You’ll hear that women don’t have the experience for the big tent pole films, but then you don’t see women making the jump from small indies to big features with the same regularity the guys do.
For example Marc Webb went from “500 Days of Summer” to “Spider-Man” and Colin Trevorrow did “Safety Not Guaranteed” and then got “Jurassic World.”
I was struck by a story that emerged from the ACLU study —apparently a television executive told an agent who was submitting her female client to direct an episode, that “they’d tried hiring a women director before and it didn’t work out.” Imagine someone saying ‘we hired a white male director once and it didn’t work out’. Makes me giggle.
Whereas women in power could be labeled ‘bossy and difficult’ their male counterparts exhibiting the same behaviors might be considered ‘decisive and passionate’.
I’m sure we are all guilty of these sort of judgments. So it’s tricky. All you can do is keep doing what you’re doing and hope that the story and your passion for the story will attract the elements needed to get the film made.

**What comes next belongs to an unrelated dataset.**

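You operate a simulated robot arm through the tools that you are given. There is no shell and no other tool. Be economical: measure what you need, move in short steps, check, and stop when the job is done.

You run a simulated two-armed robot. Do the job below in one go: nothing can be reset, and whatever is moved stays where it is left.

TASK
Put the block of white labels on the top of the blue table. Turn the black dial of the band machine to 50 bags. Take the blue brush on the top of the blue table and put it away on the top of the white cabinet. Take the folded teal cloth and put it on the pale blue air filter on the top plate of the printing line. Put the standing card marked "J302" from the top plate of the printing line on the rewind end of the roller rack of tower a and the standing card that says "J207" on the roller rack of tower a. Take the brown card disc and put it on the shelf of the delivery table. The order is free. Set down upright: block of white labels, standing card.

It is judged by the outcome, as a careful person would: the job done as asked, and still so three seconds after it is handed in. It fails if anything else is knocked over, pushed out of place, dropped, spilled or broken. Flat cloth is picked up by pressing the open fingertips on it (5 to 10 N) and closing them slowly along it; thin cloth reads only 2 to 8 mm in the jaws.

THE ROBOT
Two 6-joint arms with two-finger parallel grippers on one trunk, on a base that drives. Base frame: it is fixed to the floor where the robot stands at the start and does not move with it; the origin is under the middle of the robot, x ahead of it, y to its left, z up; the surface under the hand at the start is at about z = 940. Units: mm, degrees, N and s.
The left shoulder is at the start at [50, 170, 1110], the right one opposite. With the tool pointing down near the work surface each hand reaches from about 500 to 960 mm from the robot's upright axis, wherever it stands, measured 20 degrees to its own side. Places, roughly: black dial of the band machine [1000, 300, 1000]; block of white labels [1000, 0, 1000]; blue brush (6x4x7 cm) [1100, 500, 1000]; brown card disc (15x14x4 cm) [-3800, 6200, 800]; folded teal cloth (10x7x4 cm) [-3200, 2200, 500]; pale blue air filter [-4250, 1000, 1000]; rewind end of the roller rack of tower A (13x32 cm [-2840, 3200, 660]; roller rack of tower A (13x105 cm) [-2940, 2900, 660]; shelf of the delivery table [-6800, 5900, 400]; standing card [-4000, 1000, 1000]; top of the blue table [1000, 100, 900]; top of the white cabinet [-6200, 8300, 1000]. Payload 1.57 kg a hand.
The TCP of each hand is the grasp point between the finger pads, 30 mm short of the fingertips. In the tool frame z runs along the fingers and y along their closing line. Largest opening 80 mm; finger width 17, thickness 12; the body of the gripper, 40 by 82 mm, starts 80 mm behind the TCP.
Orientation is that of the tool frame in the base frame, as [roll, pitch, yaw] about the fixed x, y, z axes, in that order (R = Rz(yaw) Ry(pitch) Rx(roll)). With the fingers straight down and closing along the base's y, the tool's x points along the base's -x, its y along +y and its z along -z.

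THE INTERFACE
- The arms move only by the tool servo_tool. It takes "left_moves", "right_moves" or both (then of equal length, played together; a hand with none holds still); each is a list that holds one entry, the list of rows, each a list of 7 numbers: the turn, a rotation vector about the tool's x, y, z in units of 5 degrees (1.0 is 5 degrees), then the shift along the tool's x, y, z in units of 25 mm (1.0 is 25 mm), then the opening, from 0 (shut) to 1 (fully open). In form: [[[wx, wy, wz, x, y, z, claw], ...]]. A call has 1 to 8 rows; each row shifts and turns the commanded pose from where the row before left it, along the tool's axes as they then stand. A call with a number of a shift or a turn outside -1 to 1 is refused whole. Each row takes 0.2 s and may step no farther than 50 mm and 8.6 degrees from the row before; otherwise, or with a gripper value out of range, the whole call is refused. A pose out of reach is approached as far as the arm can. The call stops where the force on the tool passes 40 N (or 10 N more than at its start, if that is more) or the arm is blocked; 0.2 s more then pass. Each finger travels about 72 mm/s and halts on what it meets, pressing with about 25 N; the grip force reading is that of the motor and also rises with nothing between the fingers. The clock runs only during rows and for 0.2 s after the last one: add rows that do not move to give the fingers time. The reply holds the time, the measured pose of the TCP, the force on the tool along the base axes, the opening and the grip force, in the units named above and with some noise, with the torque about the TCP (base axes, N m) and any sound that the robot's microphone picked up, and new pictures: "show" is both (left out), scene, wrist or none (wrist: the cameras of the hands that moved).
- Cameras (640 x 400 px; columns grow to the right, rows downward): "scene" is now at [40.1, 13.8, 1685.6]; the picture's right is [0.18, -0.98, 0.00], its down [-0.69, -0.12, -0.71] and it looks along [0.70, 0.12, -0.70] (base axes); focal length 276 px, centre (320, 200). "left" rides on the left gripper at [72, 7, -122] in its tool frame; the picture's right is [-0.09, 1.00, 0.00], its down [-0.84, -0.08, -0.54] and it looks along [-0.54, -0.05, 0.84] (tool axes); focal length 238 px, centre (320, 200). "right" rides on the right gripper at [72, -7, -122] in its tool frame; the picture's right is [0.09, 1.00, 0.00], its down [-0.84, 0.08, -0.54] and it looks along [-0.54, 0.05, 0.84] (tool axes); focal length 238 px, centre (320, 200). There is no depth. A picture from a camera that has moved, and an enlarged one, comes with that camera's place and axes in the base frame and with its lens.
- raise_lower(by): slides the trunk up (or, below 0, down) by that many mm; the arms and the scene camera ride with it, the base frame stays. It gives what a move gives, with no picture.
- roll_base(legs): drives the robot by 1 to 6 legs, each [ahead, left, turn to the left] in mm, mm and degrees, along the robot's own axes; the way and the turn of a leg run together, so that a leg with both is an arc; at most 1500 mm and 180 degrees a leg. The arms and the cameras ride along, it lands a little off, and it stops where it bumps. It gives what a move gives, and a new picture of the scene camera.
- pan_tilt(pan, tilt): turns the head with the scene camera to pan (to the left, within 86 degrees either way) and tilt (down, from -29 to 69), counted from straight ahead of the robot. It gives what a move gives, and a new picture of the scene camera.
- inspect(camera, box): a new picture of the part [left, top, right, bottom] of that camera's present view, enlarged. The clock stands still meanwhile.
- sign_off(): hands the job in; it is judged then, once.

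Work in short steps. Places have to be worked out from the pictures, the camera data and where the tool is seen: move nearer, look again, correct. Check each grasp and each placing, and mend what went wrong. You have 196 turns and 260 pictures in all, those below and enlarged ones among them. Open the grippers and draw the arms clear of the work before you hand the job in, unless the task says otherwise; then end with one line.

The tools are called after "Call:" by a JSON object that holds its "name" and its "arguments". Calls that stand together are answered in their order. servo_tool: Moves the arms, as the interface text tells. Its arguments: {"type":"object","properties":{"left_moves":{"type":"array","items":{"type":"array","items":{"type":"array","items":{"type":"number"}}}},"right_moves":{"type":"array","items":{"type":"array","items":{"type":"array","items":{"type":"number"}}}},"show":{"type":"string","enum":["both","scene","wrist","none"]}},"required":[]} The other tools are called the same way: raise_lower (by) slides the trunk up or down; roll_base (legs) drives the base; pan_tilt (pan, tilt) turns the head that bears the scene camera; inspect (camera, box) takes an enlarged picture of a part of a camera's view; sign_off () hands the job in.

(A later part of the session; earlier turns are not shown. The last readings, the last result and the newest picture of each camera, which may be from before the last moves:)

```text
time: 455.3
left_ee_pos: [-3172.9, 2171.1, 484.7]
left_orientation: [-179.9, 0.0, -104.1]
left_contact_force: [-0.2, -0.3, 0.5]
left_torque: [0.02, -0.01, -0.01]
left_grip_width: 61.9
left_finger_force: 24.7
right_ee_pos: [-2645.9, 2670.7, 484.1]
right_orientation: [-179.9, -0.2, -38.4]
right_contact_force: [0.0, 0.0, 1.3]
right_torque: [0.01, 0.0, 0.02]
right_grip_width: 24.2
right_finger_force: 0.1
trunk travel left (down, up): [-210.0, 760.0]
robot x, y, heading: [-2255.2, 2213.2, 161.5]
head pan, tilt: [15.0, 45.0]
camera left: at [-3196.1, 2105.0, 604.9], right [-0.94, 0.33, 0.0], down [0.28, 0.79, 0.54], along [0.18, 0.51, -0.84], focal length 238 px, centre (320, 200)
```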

Q: What are you working on next?
A: Right now I have a writing job that I’m doing. I’m adapting a book called “Searching for Hassan” … about an American family living in Iran just before the Shah was deposed and they go back to Iran recently to look for their houseman, the man and his family who looked after them while they were being raised in Iran. It’s a beautiful story, so great. I’m in deep with that right now.
My next directorial gig is a film about students in Prague in 1994 …. we’ll be doing location scouts this summer in Prague and Belgium and Sweden looking at locations and hopefully be shooting by October. It’s super exciting, I love this script. It’s all kids in their 20s trying to figure out who they are and who they want to be.